Corrado, Umesh Telang, Yun Liu, Taylan Cemgil, Alan Karthikesalingam, Balaji
Lakshminarayanan, Jim Winkens
- Abstract summary: We develop and rigorously evaluate a deep learning based system that can accurately classify skin conditions.
We frame this task as an out-of-distribution (OOD) detection problem.
Our novel approach, hierarchical outlier detection (HOD) assigns multiple abstention classes for each training class and jointly performs a coarse classification of inliers vs. outliers.
- Score: 18.351120611713586
- License: http://creativecommons.org/licenses/by/4.0/
- Abstract: We develop and rigorously evaluate a deep learning based system that can
accurately classify skin conditions while detecting rare conditions for which
there is not enough data available for training a confident classifier. We
frame this task as an out-of-distribution (OOD) detection problem. Our novel
approach, hierarchical outlier detection (HOD) assigns multiple abstention
classes for each training outlier class and jointly performs a coarse
classification of inliers vs. outliers, along with fine-grained classification
of the individual classes. We demonstrate the effectiveness of the HOD loss in
conjunction with modern representation learning approaches (BiT, SimCLR, MICLe)

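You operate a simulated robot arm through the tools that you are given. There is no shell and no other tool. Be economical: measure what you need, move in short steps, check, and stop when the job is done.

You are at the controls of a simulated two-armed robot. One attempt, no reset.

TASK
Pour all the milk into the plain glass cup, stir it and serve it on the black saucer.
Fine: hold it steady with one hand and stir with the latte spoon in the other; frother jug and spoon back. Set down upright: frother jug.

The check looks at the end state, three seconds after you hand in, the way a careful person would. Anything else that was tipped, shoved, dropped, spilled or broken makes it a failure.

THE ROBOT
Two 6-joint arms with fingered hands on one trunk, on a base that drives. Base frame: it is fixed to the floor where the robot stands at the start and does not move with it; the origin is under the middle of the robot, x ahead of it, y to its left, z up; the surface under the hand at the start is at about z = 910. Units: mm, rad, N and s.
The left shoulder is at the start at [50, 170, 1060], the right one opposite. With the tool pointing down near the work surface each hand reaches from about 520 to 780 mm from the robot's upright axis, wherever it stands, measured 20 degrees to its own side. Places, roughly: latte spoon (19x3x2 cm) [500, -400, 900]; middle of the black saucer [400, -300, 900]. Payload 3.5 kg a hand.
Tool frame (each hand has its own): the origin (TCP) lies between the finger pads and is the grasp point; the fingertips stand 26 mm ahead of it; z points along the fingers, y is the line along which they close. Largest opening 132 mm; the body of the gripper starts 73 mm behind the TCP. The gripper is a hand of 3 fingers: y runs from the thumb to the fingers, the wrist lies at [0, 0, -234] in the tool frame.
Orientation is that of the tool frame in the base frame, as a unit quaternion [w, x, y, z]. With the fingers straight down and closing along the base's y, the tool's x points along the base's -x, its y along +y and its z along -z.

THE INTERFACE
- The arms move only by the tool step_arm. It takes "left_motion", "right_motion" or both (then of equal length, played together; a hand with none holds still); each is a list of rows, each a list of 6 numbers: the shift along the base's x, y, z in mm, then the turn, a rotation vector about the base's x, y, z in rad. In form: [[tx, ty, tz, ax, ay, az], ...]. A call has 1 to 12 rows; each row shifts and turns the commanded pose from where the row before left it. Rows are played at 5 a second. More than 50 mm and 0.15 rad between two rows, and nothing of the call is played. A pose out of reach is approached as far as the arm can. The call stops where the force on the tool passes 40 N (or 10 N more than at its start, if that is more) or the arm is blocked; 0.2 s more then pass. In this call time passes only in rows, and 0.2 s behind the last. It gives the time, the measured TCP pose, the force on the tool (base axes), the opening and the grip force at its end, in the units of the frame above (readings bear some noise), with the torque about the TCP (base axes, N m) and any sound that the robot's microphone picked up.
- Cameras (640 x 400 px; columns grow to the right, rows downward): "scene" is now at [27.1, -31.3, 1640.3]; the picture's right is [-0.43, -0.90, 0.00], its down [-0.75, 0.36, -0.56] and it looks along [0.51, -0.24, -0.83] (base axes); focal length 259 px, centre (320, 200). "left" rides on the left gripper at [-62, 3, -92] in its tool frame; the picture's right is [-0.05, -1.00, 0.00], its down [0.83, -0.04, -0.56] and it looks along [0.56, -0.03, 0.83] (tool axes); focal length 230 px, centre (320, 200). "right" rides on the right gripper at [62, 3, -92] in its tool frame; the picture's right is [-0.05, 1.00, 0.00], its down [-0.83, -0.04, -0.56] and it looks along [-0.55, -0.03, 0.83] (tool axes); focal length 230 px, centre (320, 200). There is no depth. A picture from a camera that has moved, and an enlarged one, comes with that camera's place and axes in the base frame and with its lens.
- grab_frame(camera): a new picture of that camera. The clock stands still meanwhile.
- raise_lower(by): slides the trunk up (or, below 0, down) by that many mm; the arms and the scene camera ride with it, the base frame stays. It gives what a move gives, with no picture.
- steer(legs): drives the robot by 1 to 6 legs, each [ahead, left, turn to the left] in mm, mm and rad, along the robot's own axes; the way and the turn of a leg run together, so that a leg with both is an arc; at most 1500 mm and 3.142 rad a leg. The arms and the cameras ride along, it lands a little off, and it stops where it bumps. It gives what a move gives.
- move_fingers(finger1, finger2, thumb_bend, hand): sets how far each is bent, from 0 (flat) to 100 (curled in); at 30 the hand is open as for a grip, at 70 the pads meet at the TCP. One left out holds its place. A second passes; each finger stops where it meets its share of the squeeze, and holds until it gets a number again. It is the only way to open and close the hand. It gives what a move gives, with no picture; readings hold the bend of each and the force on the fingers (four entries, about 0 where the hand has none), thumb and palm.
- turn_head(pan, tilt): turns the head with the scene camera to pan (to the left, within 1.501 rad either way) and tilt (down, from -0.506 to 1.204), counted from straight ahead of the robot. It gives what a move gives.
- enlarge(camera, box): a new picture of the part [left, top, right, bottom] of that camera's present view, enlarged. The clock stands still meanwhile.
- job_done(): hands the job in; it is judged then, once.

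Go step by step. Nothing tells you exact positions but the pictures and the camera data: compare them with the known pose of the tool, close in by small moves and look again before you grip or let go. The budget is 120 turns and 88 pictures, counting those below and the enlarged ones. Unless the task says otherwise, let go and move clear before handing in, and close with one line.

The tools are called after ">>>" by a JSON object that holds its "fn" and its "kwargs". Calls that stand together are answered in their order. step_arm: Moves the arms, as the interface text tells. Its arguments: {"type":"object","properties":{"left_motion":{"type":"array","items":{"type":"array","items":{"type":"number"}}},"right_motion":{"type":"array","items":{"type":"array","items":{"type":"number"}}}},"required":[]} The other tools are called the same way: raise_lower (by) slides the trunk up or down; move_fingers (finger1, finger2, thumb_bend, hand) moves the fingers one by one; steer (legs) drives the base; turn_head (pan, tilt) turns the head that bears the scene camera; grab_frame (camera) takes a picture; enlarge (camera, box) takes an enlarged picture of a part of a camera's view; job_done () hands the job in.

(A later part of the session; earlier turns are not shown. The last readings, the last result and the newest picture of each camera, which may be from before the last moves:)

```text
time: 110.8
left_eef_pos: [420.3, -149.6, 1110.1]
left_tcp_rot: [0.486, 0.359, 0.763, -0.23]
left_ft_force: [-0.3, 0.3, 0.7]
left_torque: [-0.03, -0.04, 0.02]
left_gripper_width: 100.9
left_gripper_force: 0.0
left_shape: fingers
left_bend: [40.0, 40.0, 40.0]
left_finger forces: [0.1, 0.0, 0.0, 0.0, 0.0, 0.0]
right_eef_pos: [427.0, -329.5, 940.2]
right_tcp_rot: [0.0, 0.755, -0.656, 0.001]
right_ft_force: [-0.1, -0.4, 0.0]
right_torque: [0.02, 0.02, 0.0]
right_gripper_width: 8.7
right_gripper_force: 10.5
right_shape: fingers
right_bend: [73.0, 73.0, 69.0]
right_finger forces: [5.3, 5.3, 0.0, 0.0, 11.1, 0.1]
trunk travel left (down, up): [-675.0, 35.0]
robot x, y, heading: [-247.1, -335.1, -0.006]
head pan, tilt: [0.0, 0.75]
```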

and explore different ensembling strategies for further improving the results.
We perform an extensive subgroup analysis over conditions of varying risk
levels and different skin types to investigate how the OOD detection
performance changes over each subgroup and demonstrate the gains of our
framework in comparison to baselines. Finally, we introduce a cost metric to
approximate downstream clinical impact. We use this cost metric to compare the
proposed method against a baseline system, thereby making a stronger case for
the overall system effectiveness in a real-world deployment scenario.